Religion has its place but not in science classrooms. Grayson Mobley, a Bret High sophomore, last month asked the school district board to change its policy that prohibits discussion of religion in science classes.

He claims forbidding discussion of faith-based science violates his constitutional right to free speech. Grayson and his father, Troy Mobley, threatened to sue the district board if it does not change its policy.

Mobley had attended the Christian Family Learning Center from grade 1 to 8. Here he studied creationism, based on the literal biblical account that God created the heavens and the earth in six days, some 6,000 to 10,000 years ago. Intelligent Design claims the universe is so complex it must have an intelligent designer. This is nothing more than thinly-veiled creationism.
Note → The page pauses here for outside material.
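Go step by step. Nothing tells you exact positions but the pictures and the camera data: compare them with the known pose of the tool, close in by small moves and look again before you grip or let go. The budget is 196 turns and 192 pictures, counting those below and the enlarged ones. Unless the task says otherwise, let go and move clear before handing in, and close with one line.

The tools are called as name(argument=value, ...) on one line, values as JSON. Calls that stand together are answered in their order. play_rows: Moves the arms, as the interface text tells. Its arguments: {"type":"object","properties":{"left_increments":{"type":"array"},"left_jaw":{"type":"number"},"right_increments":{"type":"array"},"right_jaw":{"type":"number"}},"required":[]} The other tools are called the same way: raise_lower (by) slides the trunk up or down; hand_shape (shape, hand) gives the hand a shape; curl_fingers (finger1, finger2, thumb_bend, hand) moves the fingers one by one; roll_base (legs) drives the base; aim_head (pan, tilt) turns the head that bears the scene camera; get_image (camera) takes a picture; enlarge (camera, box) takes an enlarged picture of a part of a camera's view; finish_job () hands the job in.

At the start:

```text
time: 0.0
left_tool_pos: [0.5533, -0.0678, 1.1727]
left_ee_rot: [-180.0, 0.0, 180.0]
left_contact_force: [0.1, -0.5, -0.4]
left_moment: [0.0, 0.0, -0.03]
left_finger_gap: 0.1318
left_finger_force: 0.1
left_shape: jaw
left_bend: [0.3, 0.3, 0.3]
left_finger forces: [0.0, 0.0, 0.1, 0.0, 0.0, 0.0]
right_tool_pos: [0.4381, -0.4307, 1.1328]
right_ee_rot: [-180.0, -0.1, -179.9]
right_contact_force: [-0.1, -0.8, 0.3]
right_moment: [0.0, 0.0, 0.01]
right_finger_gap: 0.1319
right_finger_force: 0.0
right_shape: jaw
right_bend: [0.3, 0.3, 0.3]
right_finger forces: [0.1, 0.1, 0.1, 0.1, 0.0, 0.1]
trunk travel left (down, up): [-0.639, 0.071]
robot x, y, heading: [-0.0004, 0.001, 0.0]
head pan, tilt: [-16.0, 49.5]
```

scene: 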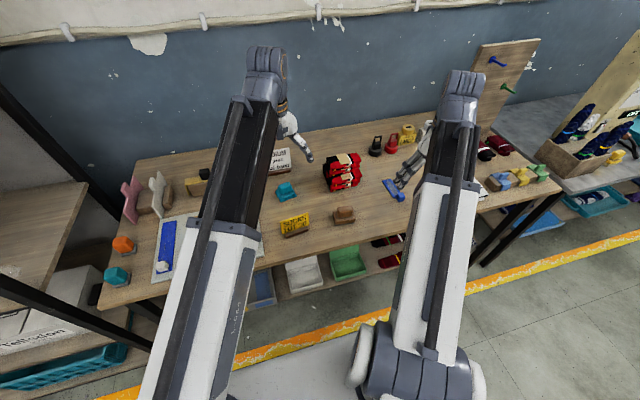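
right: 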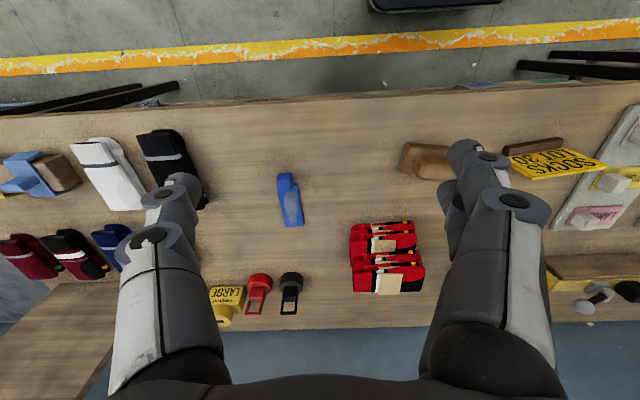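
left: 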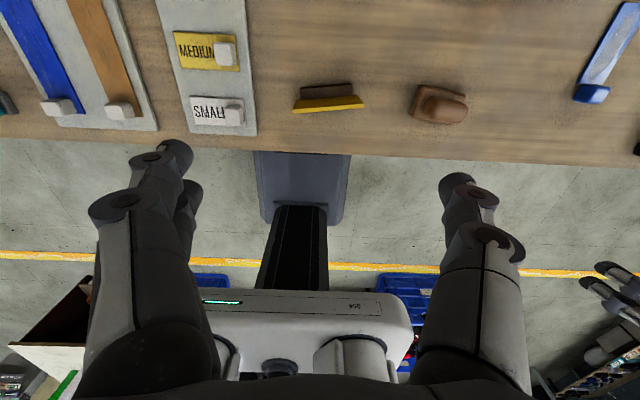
Secular education is a system of public education in countries with a secular government. The U.S. Constitution’s First Amendment calls for separation of church and state, which allows freedom of religion and freedom from religion. It protects us from religion creeping through the back doors of school science classes.

Private Christian schools, like the one Grayson attended, are allowed to teach creationism, a faith-based pseudo science. Christianity is not the problem. Biblical principles, such as forgiveness, sharing with others, helping the poor, modesty, good manners, etc., are good things.

The problem with religion is that it encourages people to think irrationally. What else could make intelligent people believe in talking snakes, magic trees, turning water into wine, walking on water, or a man living in the belly of a great fish?

Scientist Carl Sagan famously said, “Extraordinary claims require extraordinary evidence.”